Straight Talk on Rising Seas in a Warming World

Joshua K. Willis of NASA’s Jet Propulsion Laboratory is deeply involved in efforts to clarify oceanic ups and downs using space-based and deep-diving instruments. I frequently reach out to him when people tussle over the data and analysis pointing to rising seas in a human-heated world.

This arena remains dogged by durable uncertainty on time scales relevant to policy debates even as the long-term picture of centuries of rising seas is clear. One persistent issue is the dynamics of ice sheets. Another is persistent questions about how much heat the seas absorb. Not long ago I caught Willis for a brief Skype interview that explores some important recent studies and assertions:

I hope you will excuse the low resolution. I think the content makes it worth dealing with fuzziness and lag. Among other things, he speaks about the recent study that, using patterns in layered salt marsh sediment, found a sharp recent uptick in the rate of sea-level rise after 2,000 years of fairly stable conditions — a pattern Willis refers to as a “sea-level hockey stick” — an allusion to the suite of studies finding a similar pattern for global surface temperatures (albeit a hockey stick with a warped shaft).
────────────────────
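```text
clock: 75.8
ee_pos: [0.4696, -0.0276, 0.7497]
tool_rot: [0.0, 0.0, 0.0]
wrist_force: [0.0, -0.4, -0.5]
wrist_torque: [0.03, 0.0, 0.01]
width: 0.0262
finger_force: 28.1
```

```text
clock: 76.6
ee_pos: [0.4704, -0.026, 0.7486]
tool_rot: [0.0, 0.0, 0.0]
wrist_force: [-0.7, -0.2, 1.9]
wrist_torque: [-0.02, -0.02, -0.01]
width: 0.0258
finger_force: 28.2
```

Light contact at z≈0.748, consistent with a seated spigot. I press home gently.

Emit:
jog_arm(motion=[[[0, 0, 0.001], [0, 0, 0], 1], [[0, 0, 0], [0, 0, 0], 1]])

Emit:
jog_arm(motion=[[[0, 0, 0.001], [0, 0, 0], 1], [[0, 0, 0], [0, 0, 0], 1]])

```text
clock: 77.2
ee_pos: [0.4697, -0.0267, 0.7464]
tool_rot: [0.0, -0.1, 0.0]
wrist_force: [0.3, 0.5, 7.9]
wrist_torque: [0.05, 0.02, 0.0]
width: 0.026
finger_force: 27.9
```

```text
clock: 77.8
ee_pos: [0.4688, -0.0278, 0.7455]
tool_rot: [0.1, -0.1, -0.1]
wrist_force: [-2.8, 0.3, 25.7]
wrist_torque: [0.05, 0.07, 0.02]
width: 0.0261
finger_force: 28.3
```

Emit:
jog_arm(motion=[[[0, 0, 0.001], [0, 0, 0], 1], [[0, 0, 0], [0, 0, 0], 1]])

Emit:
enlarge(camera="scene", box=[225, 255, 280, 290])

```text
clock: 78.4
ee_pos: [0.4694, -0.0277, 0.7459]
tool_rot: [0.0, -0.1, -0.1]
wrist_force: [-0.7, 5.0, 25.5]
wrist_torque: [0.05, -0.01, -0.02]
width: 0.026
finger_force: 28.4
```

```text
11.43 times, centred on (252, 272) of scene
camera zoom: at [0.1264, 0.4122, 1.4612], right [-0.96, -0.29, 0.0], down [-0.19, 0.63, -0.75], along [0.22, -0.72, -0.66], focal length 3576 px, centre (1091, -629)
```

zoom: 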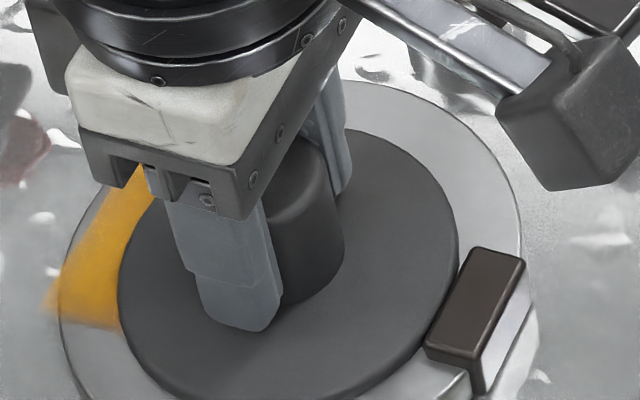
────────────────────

He also talks about the limits of knowledge gleaned from research on past changes:

They’re just outside the accuracy in terms of time and height changes that we need to say something about the 100-year timescale. It’s still really a few thousand years it goes up by a few meters, a few thousand years it goes down by a few meters.

I noted how the overall rate in some studies, even on the scale of meters per millennium, “is not one of these uber-catastropes,” but that how much variation can occur within a century remains saddled with uncertainty, producing an “ugly mix of long-term certainty and short term murkiness.”

His response:

Right. Is it a step or a gentle easing into a world of new sea level? That’s the million–dollar question right now, or I guess trillion-dollar question.